» **Document**
* Begin *

Lamellar phases are 3D layered structures. The scattering pattern in the lamellar stacks arises from the differences in electron density between the lamellae and the interlamellar segments. Lamellar structures have 1D quasi-long-range order normal to the surface of the lamellae; because of this reduced dimensionality, they have unique physical properties and challenging theoretical descriptions. The methods used to investigate lamellar structures are quite different from those used for studying the more common 3D structures, and the more recent 2D structures, such as graphene and ultrathin layers of transition metal chalcogenides and MXenes (1,2).

Characteristics of the SAXS Patterns from Lamellar Structures Lamellae arranged in a stack form a diffraction grating. In oriented materials that are discussed here, the stacks are preferentially oriented (lamellae normal along the z-axis in Figure 1), giving rise to a diffraction pattern that typically consists two spots symmetrically arranged along z (Figure 1a). The position of the spot from the beam center, defined by the scattering angle 2θ or the scattering vector q (4π sinθ/λ), is related to the spacing Lz between the sheets by Bragg’s law, λ = 2Lz sinθ or Lz = 2π/q.

Figure 1 shows the different classes of SAXS patterns that are typically observed for oriented specimens. The patterns have been shown to arise from different combinations of rotations and displacement of the layers and stacks (3,4). The two-point pattern arises from lamellae whose surface is perpendicular to the orientation direction (Figure 1a). The limited lateral size of the lamellar stack spreads the reflections along a layer line; imperfect orientation adds some rotation, giving the appearance of a banana pattern. If the layers rotate about their lattice point, like the slats in a venetian blind, then the reflections can spread even more along a layer line if the rotation is continuous. A four-point pattern results when this rotation angle has a preferred value (Figure 1b–1d). The angle that the lamellae normal makes with the orientation direction (z) and tilt angle, ф, determines the azimuthal separation of the reflection in the four-point pattern (Figure 1b). In addition to the tilt of the lamellae, the stack can also rotate (rotation angle α). Depending on the sense of ф and α, either eyebrow (Figure 1c; ф and α in the same direction) or butterfly (Figure 1d; ф and α in opposite directions) patterns are produced.

Three parameters, Lz from the position of the spots along 2θ, ф from the position of the spot along the azimuth, α from the tilt of the reflection from the layer line, can characterize the essential features of SAXS patterns. Additional parameters are required to fully account of the diffuse nature of the reflections. The spread or the width of the reflection in the radial (2θ) and the azimuthal (χ) directions may correspond the height (h) and the width (w), respectively, of the lamellar stacks.

* End *

» **Source material**
* Begin *

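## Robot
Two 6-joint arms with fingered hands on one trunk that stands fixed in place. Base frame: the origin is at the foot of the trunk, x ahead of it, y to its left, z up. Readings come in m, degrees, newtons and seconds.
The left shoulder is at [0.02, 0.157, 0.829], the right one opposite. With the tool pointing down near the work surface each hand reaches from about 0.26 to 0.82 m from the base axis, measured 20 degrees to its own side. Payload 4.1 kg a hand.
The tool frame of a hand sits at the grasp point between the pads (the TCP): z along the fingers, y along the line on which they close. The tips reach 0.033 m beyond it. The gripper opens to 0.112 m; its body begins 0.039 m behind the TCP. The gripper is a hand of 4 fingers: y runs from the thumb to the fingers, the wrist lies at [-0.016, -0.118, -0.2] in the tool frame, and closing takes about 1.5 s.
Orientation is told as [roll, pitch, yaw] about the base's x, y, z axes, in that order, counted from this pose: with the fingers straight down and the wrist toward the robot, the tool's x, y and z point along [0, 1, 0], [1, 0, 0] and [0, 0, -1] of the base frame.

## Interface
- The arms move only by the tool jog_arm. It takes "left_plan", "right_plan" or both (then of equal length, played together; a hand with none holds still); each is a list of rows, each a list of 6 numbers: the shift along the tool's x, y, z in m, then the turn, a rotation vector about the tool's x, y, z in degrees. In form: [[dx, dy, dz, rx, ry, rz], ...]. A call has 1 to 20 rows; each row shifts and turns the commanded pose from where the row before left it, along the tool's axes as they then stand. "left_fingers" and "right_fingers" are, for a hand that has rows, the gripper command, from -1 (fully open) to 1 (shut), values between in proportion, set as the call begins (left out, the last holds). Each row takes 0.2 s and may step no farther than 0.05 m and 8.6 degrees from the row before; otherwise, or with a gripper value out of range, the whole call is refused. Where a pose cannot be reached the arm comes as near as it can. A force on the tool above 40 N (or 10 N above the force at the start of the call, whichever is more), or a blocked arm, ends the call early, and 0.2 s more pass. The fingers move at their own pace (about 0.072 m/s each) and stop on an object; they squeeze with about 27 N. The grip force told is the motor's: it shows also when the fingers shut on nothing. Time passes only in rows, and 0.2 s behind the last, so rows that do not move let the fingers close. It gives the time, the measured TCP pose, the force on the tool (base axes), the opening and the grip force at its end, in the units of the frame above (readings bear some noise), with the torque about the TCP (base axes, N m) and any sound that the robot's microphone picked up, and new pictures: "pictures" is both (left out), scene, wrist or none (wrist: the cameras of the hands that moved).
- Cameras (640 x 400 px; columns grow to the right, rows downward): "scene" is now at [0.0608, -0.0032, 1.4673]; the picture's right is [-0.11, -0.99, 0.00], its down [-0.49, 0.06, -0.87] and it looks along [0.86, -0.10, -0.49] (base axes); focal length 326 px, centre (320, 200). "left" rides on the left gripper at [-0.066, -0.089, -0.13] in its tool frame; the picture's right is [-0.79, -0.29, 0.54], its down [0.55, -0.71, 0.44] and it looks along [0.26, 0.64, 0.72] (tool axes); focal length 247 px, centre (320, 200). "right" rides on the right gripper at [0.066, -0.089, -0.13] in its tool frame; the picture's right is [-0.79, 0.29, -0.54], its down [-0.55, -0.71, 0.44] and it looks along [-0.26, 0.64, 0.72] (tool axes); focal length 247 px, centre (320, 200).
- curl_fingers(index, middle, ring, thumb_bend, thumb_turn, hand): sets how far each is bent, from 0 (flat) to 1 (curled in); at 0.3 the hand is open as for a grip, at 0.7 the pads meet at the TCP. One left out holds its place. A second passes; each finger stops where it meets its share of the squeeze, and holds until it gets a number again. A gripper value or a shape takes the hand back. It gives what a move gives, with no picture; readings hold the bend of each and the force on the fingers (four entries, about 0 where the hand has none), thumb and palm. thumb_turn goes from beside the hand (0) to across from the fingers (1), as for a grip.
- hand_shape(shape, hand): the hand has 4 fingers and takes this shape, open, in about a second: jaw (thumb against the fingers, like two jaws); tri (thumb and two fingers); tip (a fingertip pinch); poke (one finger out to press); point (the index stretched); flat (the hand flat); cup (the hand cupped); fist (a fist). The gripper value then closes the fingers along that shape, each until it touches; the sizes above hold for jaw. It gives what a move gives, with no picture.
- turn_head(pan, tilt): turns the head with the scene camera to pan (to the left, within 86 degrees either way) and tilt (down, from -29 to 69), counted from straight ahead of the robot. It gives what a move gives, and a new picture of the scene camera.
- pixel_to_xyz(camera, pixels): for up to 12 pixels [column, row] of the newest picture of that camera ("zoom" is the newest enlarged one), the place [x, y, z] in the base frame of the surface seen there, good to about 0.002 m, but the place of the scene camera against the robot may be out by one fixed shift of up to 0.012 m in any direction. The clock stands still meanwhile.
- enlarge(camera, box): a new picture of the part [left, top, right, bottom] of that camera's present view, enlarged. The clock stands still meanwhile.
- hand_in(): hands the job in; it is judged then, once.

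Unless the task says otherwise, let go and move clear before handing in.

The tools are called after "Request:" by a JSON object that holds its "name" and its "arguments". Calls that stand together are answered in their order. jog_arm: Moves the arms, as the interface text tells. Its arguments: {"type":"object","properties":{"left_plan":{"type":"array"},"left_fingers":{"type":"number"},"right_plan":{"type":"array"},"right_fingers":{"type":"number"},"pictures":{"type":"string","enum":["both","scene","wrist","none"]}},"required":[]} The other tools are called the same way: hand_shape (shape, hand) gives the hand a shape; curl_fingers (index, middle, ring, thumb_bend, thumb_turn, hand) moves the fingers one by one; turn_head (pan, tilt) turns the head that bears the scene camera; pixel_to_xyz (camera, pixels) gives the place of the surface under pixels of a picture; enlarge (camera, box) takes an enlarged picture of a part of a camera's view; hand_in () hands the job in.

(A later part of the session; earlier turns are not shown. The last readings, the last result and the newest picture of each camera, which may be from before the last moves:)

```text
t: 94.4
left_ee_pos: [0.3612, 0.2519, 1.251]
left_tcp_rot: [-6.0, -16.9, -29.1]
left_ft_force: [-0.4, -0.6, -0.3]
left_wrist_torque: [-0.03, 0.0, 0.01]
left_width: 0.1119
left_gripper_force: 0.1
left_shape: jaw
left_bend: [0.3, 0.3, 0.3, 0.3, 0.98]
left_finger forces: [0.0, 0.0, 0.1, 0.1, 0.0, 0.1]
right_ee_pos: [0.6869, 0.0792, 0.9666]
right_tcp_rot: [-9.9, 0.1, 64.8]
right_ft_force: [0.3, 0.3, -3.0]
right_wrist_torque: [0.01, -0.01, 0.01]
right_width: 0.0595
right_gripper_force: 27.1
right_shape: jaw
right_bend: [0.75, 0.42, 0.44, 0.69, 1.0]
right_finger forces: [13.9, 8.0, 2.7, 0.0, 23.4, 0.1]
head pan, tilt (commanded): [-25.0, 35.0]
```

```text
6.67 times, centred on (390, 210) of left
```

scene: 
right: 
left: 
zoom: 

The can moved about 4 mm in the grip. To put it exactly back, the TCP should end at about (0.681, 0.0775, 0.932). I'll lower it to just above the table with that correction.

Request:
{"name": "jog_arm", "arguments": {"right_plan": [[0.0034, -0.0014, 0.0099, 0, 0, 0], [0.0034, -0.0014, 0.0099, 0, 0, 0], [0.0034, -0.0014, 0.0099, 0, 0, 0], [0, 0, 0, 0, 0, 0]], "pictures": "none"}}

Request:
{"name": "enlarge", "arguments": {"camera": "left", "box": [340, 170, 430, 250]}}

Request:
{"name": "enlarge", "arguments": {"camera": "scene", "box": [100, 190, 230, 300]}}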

* End *

Locate "Three parameters, Lz" and "the lamellar stacks." in the document, and write out these words with everything between them.

Three parameters, Lz from the position of the spots along 2θ, ф from the position of the spot along the azimuth, α from the tilt of the reflection from the layer line, can characterize the essential features of SAXS patterns. Additional parameters are required to fully account of the diffuse nature of the reflections. The spread or the width of the reflection in the radial (2θ) and the azimuthal (χ) directions may correspond the height (h) and the width (w), respectively, of the lamellar stacks.